Para tanto, havia uma imagem a ser minuciosamente construída, e
que nada ou ninguém poderia arranhar, por mais que o candidato, sozinho, se
encarregasse de fazê-lo como ninguém, política e pessoalmente. Apesar disso,
sua irmã e mentora, Andréa Neves, e equipe tinham como mantê-lo sob controle,
mas a questão era: e a mídia, e a opinião pública?
A
adesão dos proprietários da primeira foi natural e satisfatória para ambas as
partes, mas, entre eles, havia jornalistas compromissados com a verdade dos
fatos. Por outro lado, a internet já possibilitava a quem se dispusesse ser a
sua própria mídia. Conheça, ou relembre, as ações e reações dos irmãos Neves em
relação à liberdade de expressão, de forma a construir uma carreira equilibrada
sobre muita propaganda e, tanto quanto, sobre muitos silêncios.
2002
° O jornalista Ulisses Magnus era editor de esporte da Rede Minas
quando estourou o que se chamou “Caso Cruzeiro”, sobre uma desavença entre o
então técnico, Vanderlei Luxemburgo, e alguns jogadores, com grosserias por
parte de Luxemburgo. Um fato comum a qualquer clube, mas que tomou um destino
insólito.Ulisses fez a matéria, levou-a ao ar, causando alguma repercussão
interna e externa, junto à torcida, e com mais grosserias por parte do
treinador, agora contra a equipe da TV estatal. Num encontro com Zezé Perrela,
à época presidente do clube, Ulisses ouviu deste, em tom de brincadeira: “Olha
que quando o Aécio (cruzeirense e já eleito governador) assumir, você pode
perder o emprego”. Ulisses foi demitido dias após a posse do tucano.
2003
° Logo no início de seu primeiro mandato como governador, Aécio
pressionou a Rede Minas, emissora oficial do governo de MG, a tirar de sua
grade o programa de entrevistas políticas “Palavra Cruzada”, dirigido e
apresentado pelo jornalista Gilberto Menezes, que, em carta enviada ao
Sindicato dos Jornalistas Profissionais de Minas Gerais (SJPMG), afirmou ter
sido “censurado pelo governo Aécio Neves”. De acordo com ele, a retirada do
programa do ar se deveu a uma exigência do ex-governador Eduardo Azeredo e do
ex-ministro das Comunicações, hoje candidato de Aécio ao governo do estado,
Pimenta da Veiga. A razão, afirma Menezes em trecho da carta, foram "(...)
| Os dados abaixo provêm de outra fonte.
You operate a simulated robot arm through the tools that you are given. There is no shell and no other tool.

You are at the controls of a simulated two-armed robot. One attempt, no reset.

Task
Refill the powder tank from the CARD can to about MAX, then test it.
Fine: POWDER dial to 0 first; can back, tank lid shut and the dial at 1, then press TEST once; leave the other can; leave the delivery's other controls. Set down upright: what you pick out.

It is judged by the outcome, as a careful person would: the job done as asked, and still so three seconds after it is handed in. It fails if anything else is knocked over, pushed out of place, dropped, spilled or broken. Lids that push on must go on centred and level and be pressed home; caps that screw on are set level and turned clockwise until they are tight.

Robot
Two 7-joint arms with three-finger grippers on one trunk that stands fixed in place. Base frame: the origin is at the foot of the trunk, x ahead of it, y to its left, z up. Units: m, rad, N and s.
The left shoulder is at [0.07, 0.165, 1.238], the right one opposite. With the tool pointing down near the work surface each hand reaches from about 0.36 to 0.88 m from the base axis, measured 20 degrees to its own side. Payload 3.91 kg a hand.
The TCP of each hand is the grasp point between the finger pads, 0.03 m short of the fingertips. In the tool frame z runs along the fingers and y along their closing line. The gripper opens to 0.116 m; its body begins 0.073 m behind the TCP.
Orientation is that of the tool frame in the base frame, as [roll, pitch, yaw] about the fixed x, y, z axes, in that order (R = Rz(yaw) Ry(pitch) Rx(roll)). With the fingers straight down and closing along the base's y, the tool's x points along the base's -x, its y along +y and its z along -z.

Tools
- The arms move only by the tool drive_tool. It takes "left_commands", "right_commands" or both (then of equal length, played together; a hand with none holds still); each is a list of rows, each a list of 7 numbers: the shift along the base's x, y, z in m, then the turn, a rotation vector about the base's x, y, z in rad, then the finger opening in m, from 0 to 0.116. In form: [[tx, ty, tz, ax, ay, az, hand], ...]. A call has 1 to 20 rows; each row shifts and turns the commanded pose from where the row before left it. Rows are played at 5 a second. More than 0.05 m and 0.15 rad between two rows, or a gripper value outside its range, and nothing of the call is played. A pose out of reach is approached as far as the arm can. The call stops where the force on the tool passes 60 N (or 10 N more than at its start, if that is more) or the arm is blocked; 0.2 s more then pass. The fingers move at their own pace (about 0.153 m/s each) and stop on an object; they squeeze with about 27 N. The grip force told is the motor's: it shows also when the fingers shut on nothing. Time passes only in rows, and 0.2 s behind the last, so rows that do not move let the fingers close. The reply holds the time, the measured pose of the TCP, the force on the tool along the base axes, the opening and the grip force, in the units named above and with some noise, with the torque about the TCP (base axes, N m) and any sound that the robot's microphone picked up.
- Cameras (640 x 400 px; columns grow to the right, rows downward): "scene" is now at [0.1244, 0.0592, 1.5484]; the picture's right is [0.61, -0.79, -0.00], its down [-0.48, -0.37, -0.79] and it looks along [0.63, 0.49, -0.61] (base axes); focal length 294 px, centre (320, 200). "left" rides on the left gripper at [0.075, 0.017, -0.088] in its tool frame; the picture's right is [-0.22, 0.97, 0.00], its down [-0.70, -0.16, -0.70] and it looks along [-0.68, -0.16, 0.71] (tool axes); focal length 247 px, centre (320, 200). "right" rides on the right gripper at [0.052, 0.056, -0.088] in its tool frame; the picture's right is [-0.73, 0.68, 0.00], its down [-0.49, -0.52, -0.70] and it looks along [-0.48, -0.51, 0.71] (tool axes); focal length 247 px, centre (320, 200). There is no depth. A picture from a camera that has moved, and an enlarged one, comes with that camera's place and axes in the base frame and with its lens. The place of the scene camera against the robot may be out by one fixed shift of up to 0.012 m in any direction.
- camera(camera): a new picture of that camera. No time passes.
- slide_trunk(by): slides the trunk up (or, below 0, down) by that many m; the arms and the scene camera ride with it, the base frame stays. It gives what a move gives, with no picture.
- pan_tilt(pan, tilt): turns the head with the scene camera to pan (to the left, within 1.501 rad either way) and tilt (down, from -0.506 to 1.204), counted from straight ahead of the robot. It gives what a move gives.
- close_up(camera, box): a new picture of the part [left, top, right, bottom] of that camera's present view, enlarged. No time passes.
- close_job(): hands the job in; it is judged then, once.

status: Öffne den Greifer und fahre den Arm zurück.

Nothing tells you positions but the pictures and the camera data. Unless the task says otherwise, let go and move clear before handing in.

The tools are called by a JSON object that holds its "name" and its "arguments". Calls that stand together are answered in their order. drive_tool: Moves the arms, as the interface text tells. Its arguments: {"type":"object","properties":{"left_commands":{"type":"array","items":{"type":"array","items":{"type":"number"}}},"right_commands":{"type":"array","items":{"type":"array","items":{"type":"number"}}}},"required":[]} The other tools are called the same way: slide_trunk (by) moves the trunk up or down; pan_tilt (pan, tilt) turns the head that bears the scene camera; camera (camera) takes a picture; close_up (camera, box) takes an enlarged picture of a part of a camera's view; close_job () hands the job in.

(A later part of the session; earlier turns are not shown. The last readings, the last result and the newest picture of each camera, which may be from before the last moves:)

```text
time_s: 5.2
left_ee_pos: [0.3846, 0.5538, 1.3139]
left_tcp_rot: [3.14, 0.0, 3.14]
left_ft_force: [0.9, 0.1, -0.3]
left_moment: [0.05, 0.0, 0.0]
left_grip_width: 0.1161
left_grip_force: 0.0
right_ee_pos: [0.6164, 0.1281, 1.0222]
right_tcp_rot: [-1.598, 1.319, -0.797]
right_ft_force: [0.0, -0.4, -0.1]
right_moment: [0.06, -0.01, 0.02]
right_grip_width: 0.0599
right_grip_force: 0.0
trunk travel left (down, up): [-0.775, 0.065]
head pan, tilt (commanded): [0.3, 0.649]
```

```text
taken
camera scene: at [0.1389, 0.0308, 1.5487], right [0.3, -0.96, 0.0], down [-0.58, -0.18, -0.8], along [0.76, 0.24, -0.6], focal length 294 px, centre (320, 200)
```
as críticas que fazia sistematicamente aos governos do ex-presidente Fernando
Henrique Cardoso e à administração de Eduardo Azeredo enquanto
governador".
° Não muito tempo depois foi a vez do então presidente do
Sindicato dos Jornalistas Profissionais de Minas Gerais, Aloísio Lopes, em
artigo publicado no jornal Pauta, da entidade, denunciar que, a partir do
governo Aécio Neves, tornou-se crescente o número de queixas de jornalistas
sobre a postura das redações dos jornais e das chefias de comunicação de
instituições públicas em todas matérias compreendendo a gestão do governador.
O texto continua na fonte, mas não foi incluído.